# Stated task:
Continue the text segment that opens with "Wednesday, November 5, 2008".

# Text segment:
▶
Wednesday, November 5, 2008

Charlie Huston's "Every Last Drop"

Charlie Huston is the author of the Henry Thompson Trilogy (Caught Stealing, Six Bad Things, and A Dangerous Man) and a standalone, The Shotgun Rule. His first three Joe Pitt novels are Already Dead, No Dominion, and Half the Blood in Brooklyn.

He applied the “Page 99 Test” to the latest Joe Pitt novel, Every Last Drop, and reported the following:
Having applied the Page 69 Test to one of my previous Joe Pitt novels, I’ve returned to endure the trials of the Page 99 Test for the latest Joe Pitt: Every Last Drop.

Let’s take a quick look at what Mr. Ford has to say just so we’re clear on the nature of the test.
◀
# Given material:
▶
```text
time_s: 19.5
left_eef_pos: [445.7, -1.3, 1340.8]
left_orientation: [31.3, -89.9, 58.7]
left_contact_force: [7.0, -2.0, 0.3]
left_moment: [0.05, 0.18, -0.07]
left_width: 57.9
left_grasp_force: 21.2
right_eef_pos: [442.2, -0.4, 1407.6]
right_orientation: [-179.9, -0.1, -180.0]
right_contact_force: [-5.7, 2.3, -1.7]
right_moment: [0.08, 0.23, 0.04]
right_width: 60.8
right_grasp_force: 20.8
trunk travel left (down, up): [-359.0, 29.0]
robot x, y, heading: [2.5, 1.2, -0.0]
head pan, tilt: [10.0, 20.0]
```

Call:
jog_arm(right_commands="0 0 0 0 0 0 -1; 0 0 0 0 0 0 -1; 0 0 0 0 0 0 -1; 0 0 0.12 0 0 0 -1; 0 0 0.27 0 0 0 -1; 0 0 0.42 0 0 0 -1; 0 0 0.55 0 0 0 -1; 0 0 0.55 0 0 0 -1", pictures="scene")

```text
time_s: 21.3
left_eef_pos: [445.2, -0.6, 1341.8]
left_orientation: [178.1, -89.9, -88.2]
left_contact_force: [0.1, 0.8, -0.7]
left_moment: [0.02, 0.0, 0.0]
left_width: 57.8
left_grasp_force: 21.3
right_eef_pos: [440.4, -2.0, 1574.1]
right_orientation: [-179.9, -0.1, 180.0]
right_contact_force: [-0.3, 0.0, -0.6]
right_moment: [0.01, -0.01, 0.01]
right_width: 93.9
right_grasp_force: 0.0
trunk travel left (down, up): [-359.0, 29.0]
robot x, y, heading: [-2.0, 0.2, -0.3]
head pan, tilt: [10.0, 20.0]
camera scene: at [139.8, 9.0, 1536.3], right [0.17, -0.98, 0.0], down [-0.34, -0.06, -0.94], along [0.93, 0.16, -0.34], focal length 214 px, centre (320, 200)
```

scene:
◀
# Final answer:
"Open the book to page ninety-nine and read, and the quality of the whole will be revealed to you." --Ford Madox Ford

Seems pretty clear. The only part of Ford’s proposition that one might quibble over is just what he means by “quality.” Is he speaking of what Merriam Webster refers to in its primary definition as “peculiar and essential character” or the secondary “degree of excellence”? Which is to say, does he mean that page 99 will reveal the nature of the book we’re looking at, or that is will reveal whether or not the book is any damn good?

Let’s not bicker about it and all agree that he probably meant that page 99 will reveal a books “peculiar and essential character”. That has the added benefit of encompassing the “degree of excellence” as well. So, two birds, one stone.

Cutting to the chase, here’s page 99 of Every Last Drop.

ation, but that causes mutation. And mutation leads to adaptation over time. So, these guys, they’ve been using visible light pulses. And it works. It.

She holds up her cigarette, wiggles it, creating a jagged stream of smoke.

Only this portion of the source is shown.